A dez mil metros de altitude, acompanhado pela família, viajo para o funeral do meu cunhado. O espaço exterior parece vazio, sem sentido, e um turbilhão de pensamentos torna-me inquieto e confuso. Desvio o olhar mas não sossego. A posição alinhada e rígida dos passageiros naquele espaço limitado é estranha. Para onde vamos todos?
Nariz adunco, cabelo revolto, queixo saliente, sobrancelhas pronunciadas e um pequeno mocho na lapela. Procuro uma falha, uma pequena falha que me diga que não é verdade e observo-lhe as mãos. São os dedos dele e é mesmo verdade, não é?

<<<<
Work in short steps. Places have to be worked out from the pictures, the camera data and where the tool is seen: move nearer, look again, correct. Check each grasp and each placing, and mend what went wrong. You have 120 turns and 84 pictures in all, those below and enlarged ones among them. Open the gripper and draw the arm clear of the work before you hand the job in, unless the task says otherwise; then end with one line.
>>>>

A igreja da Lomba da Maia é pequena para acolher tanta gente e a religiosidade açoriana faz-se sentir de forma lenta e pesada. Os choros misturam-se com as orações, os abraços e os beijos, as flores e o incenso, por toda a tarde e pela noite fora. São cinco horas da manhã e eu receio pela saúde da minha querida sogra que ainda não parou de chorar e se recusa a abandonar a igreja. São dez horas. Os meus receios aumentam e tornam-se obsessivos. Sete padres oficiam a missa e a música e o coro que nos acompanham, a todos acalma por momentos. Alunos citam Pessoa e declamam poemas escritos para o momento. Começam os preparativos para fechar a urna, voltam os choros, mas a minha atenção concentra-se naquela velhinha frágil que está ao meu lado, quase a desfalecer, e eu sinto-me finalmente capaz de seguir uma linha de pensamento coerente. Volto a encontrar-me neste desencontro entre a vida e a morte. Somos fogos-fátuos iluminando e recebendo luz intermitente. Sem ela não existiríamos e, por cada luz próxima que se apaga, morremos um pouco de escuridão e falta de propósito para a nossa própria luz.
A urna desceu à terra ao som da “Pedra filosofal” e sinto que, apesar das lágrimas, o meu luto vai começar. Se bem o conheço, consigo antever por onde se espalharão as suas moléculas. Azáleas e hortênsias, golfinhos e cachalotes, plantas do chá e criptomérias, e mochos, muitos mochos, serão os felizes contemplados. E pela primeira vez voarão açores sobre as nove ilhas dos teus queridos Açores.